I noticed in the entertainment section of the Buffalo News that there is a concert scheduled for May 28 featuring NKOTBSB. That is, The New Kids on the Block and the Back Street Boys, together. Like, could there be a more awesomer concert on the face of the earth??? I recently had the displeasure of catching a bit of this collaboration on some TV awards show, and as much as I disliked these boy bands the first time around, the dilution of their talent is exponential now that they are no longer boys/kids. I might have a slightly wider tolerance for different genres of music than the average listener, and I enjoy everything from classical to Rock to Balinese gamelan music. I even like some of the homogenized pop music that is pumped out in excess today. But those boy bands like Not-So-New Kids and the Backdoor Boys always irked me, and now that I see them resurfacing as men, doing the same bubble gum boy band stuff, I think their act is getting a little old. Literally. Even Menudo had the good sense to exchange their players once they reached a certain age! Puberty's a bitch man. Some of these guys, like Justin Timberlake and Ricky Martin, go on to re-invent themselves, and while I don’t particularly like their music, I respect their talent and their ability to grow. Fun fact: the now wildly famous actor/director/producer Mark Wahlberg was once the headliner for a 90s boy band called Marky Mark. One day he’s hawking underwear for Calvin Klein and the next he’s up for an Academy Award. But these middle-aged men singing boy band songs are ludicrous to me. Learning machine that I am, I googled “Boy Bands” and looked at some of the past representatives. According to one entry I read, The Monkees were considered to be the pioneers of Boy Band music, although technically I don’t think they qualify. According to the Wikipedia definition of a boy band - and I live and die by the information I glean from Wikipedia - in a genuine boy band, the players dance and they do not play their own instruments. Two strikes against the Monkees. They scampered about and acted zany, but I don’t ever recall seeing them actually dancing. And I think that most of them learned how to play their instruments, eventually. That Davy Jones was cute as a button, back in the 70s. These days, not so much.
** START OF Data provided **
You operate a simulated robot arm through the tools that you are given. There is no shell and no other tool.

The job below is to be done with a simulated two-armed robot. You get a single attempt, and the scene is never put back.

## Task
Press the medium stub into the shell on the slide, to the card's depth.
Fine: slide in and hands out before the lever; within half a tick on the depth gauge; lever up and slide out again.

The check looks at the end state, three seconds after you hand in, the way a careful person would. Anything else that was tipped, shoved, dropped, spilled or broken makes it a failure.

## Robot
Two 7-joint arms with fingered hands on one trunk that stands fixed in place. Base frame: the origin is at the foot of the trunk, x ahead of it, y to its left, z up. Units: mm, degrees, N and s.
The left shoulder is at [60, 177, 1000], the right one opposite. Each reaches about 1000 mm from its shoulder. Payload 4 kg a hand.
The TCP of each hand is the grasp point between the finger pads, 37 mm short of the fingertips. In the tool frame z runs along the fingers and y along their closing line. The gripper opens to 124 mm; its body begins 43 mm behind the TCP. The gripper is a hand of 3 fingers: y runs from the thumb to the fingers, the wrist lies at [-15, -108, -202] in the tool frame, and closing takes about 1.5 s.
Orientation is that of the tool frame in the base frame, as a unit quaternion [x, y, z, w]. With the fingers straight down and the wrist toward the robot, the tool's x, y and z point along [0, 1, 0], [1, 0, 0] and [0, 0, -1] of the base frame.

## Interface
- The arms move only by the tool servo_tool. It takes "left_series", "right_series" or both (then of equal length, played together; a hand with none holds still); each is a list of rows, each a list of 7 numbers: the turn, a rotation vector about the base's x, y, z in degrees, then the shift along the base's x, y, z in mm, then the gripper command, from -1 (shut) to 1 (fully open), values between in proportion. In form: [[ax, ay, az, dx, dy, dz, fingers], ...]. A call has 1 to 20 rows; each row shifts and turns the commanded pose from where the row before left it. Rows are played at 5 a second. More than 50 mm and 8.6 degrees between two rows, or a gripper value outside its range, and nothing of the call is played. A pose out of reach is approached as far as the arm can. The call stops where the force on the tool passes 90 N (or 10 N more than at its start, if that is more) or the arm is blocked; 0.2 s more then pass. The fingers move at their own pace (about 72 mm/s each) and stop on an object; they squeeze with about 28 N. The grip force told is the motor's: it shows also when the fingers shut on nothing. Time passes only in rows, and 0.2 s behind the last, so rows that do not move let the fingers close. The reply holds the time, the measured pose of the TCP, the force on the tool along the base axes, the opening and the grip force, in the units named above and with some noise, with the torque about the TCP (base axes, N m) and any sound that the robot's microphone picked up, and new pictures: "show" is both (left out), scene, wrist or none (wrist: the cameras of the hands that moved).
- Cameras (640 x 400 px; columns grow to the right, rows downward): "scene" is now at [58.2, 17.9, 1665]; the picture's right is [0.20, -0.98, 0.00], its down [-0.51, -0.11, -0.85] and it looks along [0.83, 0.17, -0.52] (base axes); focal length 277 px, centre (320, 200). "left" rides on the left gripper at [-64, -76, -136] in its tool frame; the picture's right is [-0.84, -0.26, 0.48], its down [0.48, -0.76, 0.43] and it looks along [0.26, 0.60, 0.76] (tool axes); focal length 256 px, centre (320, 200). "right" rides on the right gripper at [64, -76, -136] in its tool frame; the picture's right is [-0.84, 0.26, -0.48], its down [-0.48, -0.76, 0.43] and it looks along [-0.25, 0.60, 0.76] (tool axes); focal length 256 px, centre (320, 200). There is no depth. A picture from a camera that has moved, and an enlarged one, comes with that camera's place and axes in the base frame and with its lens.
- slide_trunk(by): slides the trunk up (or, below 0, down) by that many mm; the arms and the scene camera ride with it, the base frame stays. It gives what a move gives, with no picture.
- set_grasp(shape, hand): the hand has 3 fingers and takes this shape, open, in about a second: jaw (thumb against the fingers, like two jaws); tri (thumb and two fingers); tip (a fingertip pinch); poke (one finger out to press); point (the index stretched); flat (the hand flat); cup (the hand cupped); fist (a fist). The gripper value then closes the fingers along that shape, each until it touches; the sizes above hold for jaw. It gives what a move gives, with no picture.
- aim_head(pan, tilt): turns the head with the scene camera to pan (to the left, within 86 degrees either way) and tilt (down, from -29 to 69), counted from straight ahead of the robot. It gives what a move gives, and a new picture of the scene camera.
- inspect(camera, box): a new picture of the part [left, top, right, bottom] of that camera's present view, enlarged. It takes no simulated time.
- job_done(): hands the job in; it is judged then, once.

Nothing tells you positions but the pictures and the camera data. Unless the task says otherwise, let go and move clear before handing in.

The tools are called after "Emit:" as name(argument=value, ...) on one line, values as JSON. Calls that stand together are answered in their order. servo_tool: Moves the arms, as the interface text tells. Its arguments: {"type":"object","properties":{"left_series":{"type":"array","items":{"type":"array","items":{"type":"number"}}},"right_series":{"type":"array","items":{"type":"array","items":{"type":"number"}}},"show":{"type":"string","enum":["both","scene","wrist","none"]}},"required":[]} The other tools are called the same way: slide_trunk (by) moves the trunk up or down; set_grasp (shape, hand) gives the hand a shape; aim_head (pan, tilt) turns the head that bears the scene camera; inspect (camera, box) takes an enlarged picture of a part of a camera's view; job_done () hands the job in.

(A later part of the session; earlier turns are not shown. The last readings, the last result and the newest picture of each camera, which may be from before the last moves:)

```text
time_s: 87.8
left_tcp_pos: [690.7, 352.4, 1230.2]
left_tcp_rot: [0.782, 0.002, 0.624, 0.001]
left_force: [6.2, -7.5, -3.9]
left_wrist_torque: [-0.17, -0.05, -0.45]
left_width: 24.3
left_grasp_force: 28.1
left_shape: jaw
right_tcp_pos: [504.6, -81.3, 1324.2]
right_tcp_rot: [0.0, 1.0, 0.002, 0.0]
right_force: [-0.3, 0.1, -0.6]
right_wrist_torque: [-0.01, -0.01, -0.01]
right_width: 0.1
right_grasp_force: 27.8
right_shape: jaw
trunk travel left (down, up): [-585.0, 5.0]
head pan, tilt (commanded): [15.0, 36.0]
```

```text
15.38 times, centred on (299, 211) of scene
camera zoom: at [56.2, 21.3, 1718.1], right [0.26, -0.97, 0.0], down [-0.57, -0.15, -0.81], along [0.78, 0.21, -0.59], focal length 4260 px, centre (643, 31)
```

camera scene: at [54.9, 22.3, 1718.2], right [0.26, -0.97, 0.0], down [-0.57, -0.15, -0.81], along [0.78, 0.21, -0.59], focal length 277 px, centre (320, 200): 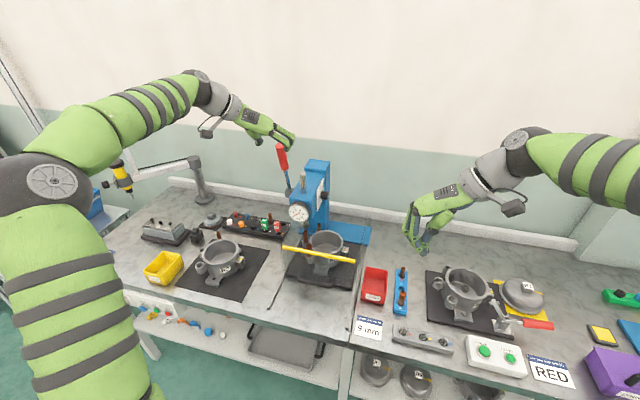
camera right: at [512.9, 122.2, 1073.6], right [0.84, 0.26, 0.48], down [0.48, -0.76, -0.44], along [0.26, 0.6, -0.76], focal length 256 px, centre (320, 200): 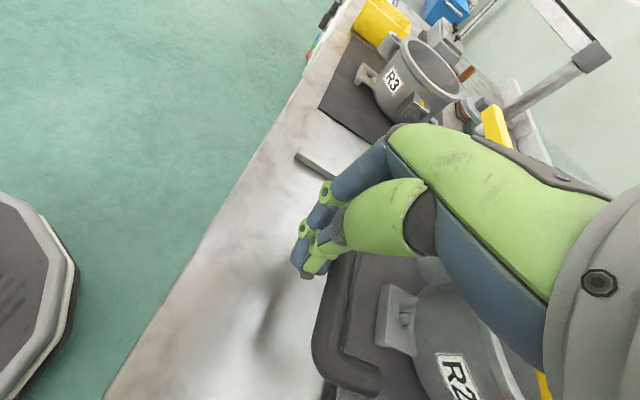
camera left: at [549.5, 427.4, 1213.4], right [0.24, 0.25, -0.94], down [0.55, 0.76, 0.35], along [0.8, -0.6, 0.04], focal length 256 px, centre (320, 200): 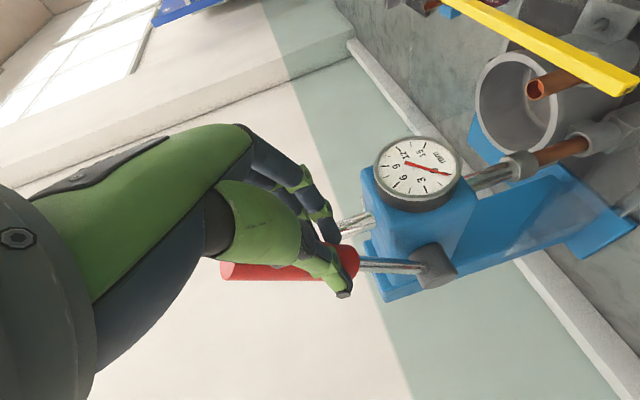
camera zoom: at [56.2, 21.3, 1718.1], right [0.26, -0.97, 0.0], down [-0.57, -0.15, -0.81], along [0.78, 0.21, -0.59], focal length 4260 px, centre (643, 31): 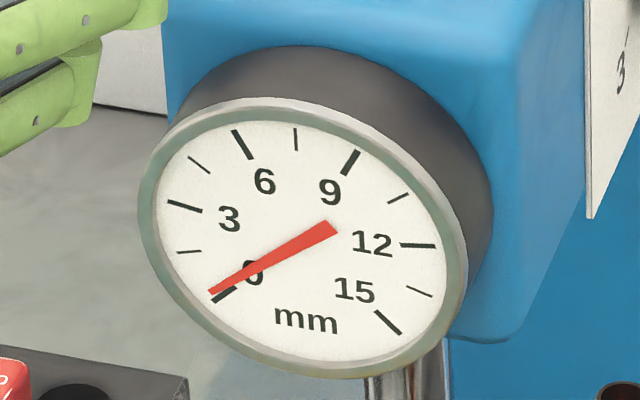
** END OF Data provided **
Did you hear about the 1,250 Superbowl fans in Dallas who were unable to sit in their assigned seats because those seats were deemed unsafe? Oops. 400 were unable to be relocated, and I’ve got a hunch that the three times face value ticket refund that the NFL is offering will not satisfy them. Too bad, because as Superbowls go, I thought that this one was pretty good. Pittsburgh was outplayed, but they kept it interesting until the very end. Ronald Reagan would have turned 100 years old last Sunday. I watched a special on him the other day, examining his long life, and it was interesting to watch him dance around the Iran/Contra scandal. How he ever walked away from that one is beyond me. The Teflon President. What I found most interesting was the fact that today’s Republicans, desperate to sweep the Dubya years under the rug, have created a Reagan mythology that glosses over Reagan’s many shortcomings, making him out to be the Great White Hope. I don’t know much about history, except that a lot of it seems to become sanitized with time, but after Nixon, I gave up on my president-can-do-no-harm delusion. After his “Let them eat hummus” speech failed last week, Egyptian President Hosni Mubarak finally stepped down and handed the reins over to the military. This is what the people protesting in Tahrir Square wanted, but aren’t they just replacing one autocratic ruler with another one? I wouldn’t want to be a dictator right now; the peasants are getting restless. Tunisia, The Sudan, Yemen, Jordan, Egypt, and I understand now Uganda is poised for an uprising. With the blinding light of the media shining down on them, how could anything go wrong?
Final note. In the “what-part-about-the-words-public-figure-don’t-you-get?” department, congressman Craig Lee of Amherst, N.Y. (I love it when Western New York makes the national news) abruptly resigned after a suggestive photo of him surfaced on Craigslist. Too cheap to pay for sex like the rest of your cronies? In all fairness, a shirtless photo of Lee flexing his muscles in the bathroom mirror is pretty low on my scandal scale, but the guy IS a married man, he WAS flirting on the internet, he broke the golden rule of American politics: don’t be stupid; don’t get caught, AND he lied about his age. I guess he resigned because he wanted to stop the bleeding, but it wasn’t as if he showed us his “winkie” or anything. He wasn’t caught soliciting oral sex from some other guy in an airport bathroom. Now that he has resigned, I wouldn’t be surprised if CNN hires him (like they did Elliot Spitzer). I heard a song performed by Chris Brown on SNL last Saturday night that was ten times more scandalous than that photo. I’m going to go listen to my Justin Bieber album to mollify my indignation. Oy, for the love of Allah, where has purity gone?
To the many people I love, Happy Valentines Day!